Hawaii and the U.S. Dept. of Energy have laid the groundwork for a program to transform the island state from the nation’s most oil-dependent into one of the world’s first economies based primarily on clean energy. The program’s working groups are being organized, and “there will be real money spent this year,” says a source. The island nation of New Zealand already has inquired about the program.
The Hawaii Clean Energy Initiative will be a “critical demonstration and national test bed for the technologies that we seek to deploy at an unprecedented rate and scale,” says Alexander Karsner, DOE assistant secretary of energy efficiency and renewable energy. Karsner and Hawaii Gov. Linda Lingle (R) signed the HCEI memorandum of understanding on Jan. 28 in Honolulu.
Hawaii already is one of only three states, including California and New Jersey, that have set goals for greenhouse-gas emissions, says Theodore Peck, energy planning and policy branch chief in the state’s Dept. of Business, Economic Development and Tourism. The new program’s goal is to supply at least 70% of the state’s energy needs with renewable energy by 2030.
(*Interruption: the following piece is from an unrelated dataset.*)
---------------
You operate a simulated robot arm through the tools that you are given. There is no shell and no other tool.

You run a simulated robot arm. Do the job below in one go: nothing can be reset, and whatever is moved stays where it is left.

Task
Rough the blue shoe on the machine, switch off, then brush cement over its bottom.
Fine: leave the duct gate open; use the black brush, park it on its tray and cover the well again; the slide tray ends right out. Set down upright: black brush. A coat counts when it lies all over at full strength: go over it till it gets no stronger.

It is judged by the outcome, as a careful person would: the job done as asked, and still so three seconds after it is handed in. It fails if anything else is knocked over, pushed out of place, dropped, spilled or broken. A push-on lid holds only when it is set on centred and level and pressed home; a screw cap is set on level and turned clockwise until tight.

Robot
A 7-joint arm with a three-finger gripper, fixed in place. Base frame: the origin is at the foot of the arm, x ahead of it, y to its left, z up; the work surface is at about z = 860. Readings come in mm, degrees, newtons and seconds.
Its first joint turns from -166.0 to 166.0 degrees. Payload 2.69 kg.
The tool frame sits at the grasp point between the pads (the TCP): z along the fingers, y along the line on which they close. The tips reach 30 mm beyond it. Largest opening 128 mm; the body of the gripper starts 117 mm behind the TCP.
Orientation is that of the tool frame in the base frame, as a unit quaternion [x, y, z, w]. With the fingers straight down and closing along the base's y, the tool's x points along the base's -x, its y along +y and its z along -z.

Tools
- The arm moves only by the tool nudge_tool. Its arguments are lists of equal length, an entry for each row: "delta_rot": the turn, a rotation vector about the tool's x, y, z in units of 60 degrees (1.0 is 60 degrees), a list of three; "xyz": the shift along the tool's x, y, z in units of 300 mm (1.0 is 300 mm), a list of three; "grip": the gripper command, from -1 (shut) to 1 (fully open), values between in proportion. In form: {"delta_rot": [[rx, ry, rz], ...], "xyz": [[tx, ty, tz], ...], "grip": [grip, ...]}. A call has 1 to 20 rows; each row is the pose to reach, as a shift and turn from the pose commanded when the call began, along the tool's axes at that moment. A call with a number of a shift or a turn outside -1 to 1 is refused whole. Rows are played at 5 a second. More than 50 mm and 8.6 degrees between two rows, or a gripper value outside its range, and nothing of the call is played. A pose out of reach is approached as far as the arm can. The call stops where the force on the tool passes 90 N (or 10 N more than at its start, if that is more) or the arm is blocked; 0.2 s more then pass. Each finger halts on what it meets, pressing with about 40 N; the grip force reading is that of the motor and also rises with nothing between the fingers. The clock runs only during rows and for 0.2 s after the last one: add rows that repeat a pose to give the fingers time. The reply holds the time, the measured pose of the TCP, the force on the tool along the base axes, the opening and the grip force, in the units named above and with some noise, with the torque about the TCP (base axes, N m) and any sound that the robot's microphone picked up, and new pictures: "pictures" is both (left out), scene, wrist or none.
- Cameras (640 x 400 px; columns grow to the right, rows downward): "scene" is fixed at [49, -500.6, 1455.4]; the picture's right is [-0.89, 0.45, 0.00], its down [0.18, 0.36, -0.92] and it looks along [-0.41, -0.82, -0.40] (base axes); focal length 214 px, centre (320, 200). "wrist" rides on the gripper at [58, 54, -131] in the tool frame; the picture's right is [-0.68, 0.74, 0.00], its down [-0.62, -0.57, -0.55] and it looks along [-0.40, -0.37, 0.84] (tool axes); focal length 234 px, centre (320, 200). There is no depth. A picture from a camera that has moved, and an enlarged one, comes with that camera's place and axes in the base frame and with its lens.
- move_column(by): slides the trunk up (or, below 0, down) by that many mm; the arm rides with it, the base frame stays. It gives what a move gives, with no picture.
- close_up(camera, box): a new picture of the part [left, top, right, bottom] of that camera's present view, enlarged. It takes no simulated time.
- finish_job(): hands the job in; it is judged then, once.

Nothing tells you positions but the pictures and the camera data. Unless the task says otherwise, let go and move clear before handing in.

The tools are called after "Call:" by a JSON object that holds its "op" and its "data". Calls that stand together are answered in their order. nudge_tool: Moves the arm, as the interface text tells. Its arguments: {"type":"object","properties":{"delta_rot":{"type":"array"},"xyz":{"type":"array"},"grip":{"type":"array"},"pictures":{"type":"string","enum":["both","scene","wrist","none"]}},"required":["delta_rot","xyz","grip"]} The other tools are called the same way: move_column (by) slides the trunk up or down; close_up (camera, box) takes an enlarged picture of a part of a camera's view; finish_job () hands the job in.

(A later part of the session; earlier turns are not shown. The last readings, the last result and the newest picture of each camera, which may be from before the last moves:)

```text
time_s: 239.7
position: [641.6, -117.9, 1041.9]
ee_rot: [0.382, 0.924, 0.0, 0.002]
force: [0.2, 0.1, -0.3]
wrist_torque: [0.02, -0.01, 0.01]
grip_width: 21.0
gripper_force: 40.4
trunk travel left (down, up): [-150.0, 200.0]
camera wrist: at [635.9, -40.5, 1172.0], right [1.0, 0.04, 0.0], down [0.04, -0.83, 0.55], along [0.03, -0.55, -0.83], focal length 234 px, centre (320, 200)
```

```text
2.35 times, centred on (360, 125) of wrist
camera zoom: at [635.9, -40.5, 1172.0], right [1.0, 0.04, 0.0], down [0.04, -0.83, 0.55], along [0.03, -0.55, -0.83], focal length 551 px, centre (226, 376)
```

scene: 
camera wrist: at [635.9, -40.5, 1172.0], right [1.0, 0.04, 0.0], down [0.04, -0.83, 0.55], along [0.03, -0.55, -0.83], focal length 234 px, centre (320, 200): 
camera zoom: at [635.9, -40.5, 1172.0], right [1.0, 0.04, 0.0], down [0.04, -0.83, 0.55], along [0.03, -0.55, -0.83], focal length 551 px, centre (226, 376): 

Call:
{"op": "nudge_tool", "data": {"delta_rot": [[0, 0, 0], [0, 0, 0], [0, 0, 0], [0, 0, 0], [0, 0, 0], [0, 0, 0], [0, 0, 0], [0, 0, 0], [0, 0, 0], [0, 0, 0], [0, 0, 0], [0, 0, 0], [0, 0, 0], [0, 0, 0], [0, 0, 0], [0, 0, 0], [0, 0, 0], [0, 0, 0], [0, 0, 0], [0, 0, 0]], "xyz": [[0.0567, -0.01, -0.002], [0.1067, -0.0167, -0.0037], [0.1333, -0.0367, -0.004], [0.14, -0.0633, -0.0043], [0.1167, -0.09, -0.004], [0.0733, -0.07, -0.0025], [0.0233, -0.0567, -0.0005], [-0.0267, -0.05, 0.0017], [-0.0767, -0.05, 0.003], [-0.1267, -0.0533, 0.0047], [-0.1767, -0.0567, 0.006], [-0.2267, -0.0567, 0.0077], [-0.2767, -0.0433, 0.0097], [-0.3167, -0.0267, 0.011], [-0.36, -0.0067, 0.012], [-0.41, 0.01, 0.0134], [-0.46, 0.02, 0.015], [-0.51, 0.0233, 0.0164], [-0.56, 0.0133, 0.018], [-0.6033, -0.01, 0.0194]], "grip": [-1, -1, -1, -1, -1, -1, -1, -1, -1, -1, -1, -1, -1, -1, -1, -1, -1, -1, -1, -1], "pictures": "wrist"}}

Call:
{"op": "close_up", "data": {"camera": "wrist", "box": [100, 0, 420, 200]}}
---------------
Hawaii now has the highest electricity and gasoline prices in the U.S., says Lingle. The average retail electricity price in 2006 in Hawaii was 20.72¢ per kilowatt-hour, 34% higher than prices in Massachusetts, the next-highest, according to the Energy Information Administration. Oil and coal-fueled power provided 92% of the state’s generation that year. Prices in some of the outer islands can be 30¢ to 40¢ per kwh, adds Peck.
Under HCEI, working groups of stakeholders will define the structural, technical, regulatory, financial and other barriers to be overcome. The groups will address energy efficiency in structures and communities, expanding generation with renewable energy, improvements in transmission, distribution, grid management and energy storage, and alternative transportation fuels and mass transit.
DOE is “giving thought” to putting HCEI’s model to work in U.S. island territories, says a DOE official.